You may have read in the press recently about the Mac Defender scareware that is affecting many OSX users, to the extent that Apple have even promised to deliver a removal tool and a fix to their customers. You may be surprised to hear though that Mac Defender is not the first “scareware” application targeting Mac users and trying to trick them into parting with their cash and their credit card details.

Malware for Mac OSX is nothing new, and the increasing popularity of the platform is driving criminal interest. In addition to Mac Defender (May 2011), there are already several threats in the wild that affect Mac OS X, the Leap worm (Feb 2006) that propagates through iChat , the RSPlug Trojan (Oct 2007), that drops DNS changing malware, the MacSweeper & IMunizator (Jan & Mar 2008) scareware, Jahlav (Dec 2008) another DNS changing malware, Krowi (Jan 2009) responsible for the first Mac OS botnet and HellRTS (April 2010) another Trojanised installer, this time for iPhoto which gives attackers remote control over the infected computer.

MacSweeper, IMunizator and now Mac Defender are typical scareware Trojans. In 2008 they were delivered by malicious advertisements and in 2011 criminals have adopted the tried and tested tactics so successful in the world of Windows, Blackhat Search Engine Optimisation. Booby trapped web pages are created, designed to show up in the first page of search results for popular terms. Simply clicking the link to one of these pages is enough to start the infection process.

The latest version has even worked out a method to bypass the requirement for the user to type an admin password in order to install. Affected users are presented with a professional look application and informed that multiple security issues have been discovered on their computer. Subsequently they are duped into buying a completely bogus piece of software to “fix” those issues, a tactic with which Windows users will be only too familiar.

RSPlug and Jahlav have both been known to pose as video codec installers, another tactic long popular on the windows platform. Once installed, DNS changing malware hijacks connections to sites such as eBay, PayPal and some banking sites. Often the malicious hosting site will distinguish whether the browser is Mac or PC based and serve up the correct flavour of Trojan demonstrating that it is the same skilled and experienced malware business that is now setting its sights on the Apple community.

It is also worth nothing that Mac Forums were subjected to a barrage of spam encouraging people to visit the hosting sites in what appeared to be a co-ordinated campaign. Also important is the fact that these malware examples are not single discrete files, they represent entire families of malware, where new variants are continually being released to defeat signature based detection.

These examples of techniques long tried and tested in the Wintel world should serve as a salutary warning to the Mac community, and it seems that Apple themselves may finally be listening. Malware has existed on the Mac platform since pre OS X days, as have anti-malware tools.
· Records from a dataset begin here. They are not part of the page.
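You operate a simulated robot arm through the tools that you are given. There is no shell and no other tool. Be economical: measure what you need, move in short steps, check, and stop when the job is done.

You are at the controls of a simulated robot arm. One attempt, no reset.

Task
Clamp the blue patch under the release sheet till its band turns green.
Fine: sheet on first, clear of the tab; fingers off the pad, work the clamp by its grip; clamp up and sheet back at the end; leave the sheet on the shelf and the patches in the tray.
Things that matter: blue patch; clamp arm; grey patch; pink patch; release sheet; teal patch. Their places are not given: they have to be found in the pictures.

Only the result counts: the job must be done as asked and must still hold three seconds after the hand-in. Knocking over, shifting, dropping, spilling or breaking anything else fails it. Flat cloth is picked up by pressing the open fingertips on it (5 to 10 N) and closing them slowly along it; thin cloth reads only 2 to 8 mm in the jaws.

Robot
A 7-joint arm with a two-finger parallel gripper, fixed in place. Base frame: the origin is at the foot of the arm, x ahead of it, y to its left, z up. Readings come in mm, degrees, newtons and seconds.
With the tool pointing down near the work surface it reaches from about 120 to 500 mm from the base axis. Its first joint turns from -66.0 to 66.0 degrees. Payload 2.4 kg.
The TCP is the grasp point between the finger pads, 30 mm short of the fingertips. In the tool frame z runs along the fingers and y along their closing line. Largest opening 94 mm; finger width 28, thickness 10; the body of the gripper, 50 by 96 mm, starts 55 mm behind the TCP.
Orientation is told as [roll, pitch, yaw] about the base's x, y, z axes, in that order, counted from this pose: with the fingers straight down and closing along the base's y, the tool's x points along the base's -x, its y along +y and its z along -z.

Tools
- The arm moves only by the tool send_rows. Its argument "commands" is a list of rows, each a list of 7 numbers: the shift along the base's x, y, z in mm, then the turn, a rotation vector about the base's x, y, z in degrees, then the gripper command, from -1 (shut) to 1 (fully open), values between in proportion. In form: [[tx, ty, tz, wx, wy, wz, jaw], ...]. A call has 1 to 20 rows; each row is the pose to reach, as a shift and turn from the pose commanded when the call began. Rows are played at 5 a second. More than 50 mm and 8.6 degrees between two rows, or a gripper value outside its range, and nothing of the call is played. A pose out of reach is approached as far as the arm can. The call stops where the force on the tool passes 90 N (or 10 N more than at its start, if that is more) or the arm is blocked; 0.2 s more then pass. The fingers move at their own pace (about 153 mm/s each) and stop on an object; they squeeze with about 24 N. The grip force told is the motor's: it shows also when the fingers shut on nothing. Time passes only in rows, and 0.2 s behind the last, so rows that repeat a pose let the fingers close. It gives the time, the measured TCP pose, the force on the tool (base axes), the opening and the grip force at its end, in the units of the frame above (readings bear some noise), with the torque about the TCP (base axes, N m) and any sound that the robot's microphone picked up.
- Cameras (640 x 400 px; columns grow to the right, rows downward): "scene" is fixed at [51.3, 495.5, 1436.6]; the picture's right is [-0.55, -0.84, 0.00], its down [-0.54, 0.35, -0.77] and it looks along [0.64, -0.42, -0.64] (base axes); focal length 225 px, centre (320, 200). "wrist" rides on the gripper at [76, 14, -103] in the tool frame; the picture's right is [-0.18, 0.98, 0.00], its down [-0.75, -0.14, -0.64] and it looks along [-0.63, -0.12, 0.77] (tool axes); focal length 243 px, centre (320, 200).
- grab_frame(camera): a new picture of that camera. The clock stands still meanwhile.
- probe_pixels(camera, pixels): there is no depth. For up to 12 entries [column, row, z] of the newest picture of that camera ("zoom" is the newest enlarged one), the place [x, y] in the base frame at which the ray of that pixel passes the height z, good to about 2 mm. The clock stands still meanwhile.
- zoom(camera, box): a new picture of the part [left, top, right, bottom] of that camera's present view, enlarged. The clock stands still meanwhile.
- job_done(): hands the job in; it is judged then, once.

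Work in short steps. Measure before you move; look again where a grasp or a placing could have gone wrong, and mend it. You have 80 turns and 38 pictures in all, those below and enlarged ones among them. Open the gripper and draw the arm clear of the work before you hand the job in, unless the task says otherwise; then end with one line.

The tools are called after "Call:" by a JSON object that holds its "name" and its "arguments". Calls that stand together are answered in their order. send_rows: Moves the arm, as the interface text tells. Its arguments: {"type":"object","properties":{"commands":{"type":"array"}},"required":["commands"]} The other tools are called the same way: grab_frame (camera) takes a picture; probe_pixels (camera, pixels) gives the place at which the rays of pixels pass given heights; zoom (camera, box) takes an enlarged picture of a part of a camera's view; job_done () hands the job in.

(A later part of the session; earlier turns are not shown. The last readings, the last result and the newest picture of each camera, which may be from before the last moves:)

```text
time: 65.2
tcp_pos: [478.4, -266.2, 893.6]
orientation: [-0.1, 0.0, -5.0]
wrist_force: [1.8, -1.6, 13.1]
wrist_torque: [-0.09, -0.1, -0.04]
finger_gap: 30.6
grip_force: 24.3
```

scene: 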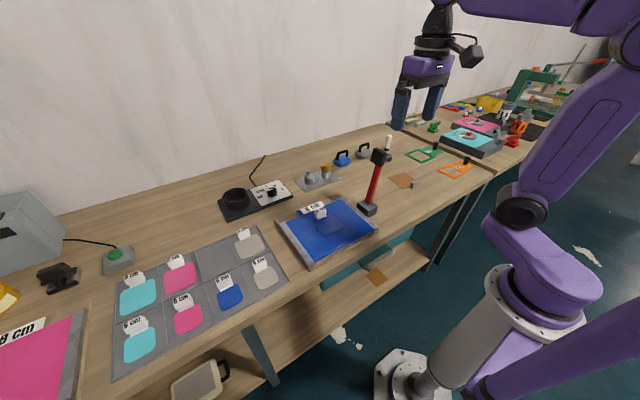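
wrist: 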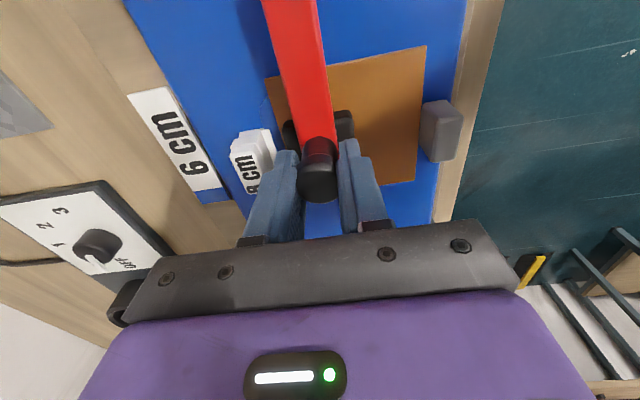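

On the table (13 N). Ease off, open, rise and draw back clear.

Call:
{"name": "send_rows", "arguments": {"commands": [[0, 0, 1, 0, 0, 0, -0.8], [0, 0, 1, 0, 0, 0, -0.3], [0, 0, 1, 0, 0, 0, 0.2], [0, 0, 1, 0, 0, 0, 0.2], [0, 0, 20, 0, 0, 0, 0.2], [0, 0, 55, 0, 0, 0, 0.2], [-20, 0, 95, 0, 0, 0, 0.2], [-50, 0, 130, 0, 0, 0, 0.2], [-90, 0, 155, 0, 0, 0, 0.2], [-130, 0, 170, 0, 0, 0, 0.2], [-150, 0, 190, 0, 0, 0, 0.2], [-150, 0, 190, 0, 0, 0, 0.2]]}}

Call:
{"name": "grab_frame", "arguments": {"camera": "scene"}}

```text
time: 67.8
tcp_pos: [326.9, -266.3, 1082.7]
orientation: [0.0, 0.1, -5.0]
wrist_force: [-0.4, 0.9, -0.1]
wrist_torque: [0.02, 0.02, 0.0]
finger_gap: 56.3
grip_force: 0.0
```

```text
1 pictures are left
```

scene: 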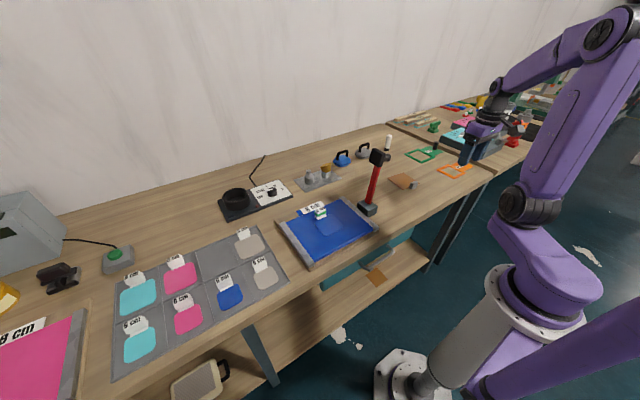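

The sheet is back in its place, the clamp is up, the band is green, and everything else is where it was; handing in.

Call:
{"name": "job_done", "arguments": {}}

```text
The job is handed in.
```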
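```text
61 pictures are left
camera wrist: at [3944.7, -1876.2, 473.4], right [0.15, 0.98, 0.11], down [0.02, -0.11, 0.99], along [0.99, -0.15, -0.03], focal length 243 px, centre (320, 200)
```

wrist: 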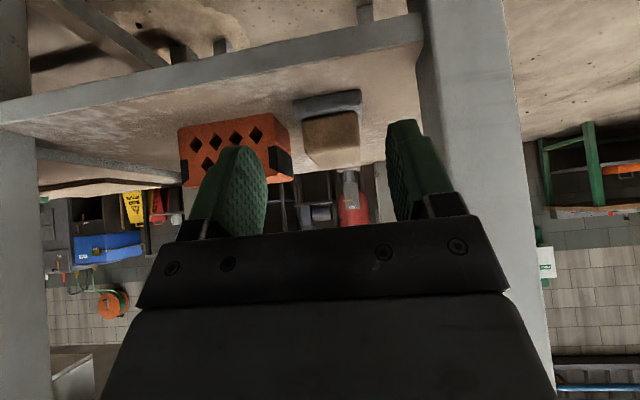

However the radical change in the nature of the malware industry coupled with Apple’s huge success in recent years, means it is a trend which is now far more likely to be exploited for malicious ends and at the financial cost of the end user in the coming months and years.

For many years now Mac users have believed themselves to be invulnerable to malware, and have been encouraged in this belief by Apple themselves on more than one occasion, or ”Safeguard your data by doing nothing“.

This complacency leaves many Mac users with the mistaken belief that either Macs are not vulnerable to malware, or that none exists for their platform or both, impacting their ability to make informed decisions when downloading or installing new software, opening attachments or visiting questionable sites.

Cybercrime and malware in today’s world is big business, and one that ever more closely resembles the world of legitimate business, including outsourcing, R&D budgets, Malware as a Service platforms, SLAs and even EULAs. In this shady world of business it would defintely be fair to say that as the Mac market share expands and the user base grows, so does its perceived potential to the cybercriminal. It’s all about Return on Investment, and the fact that that user base is largely unprepared and the computers themselves largely unprotected only increases the attractiveness.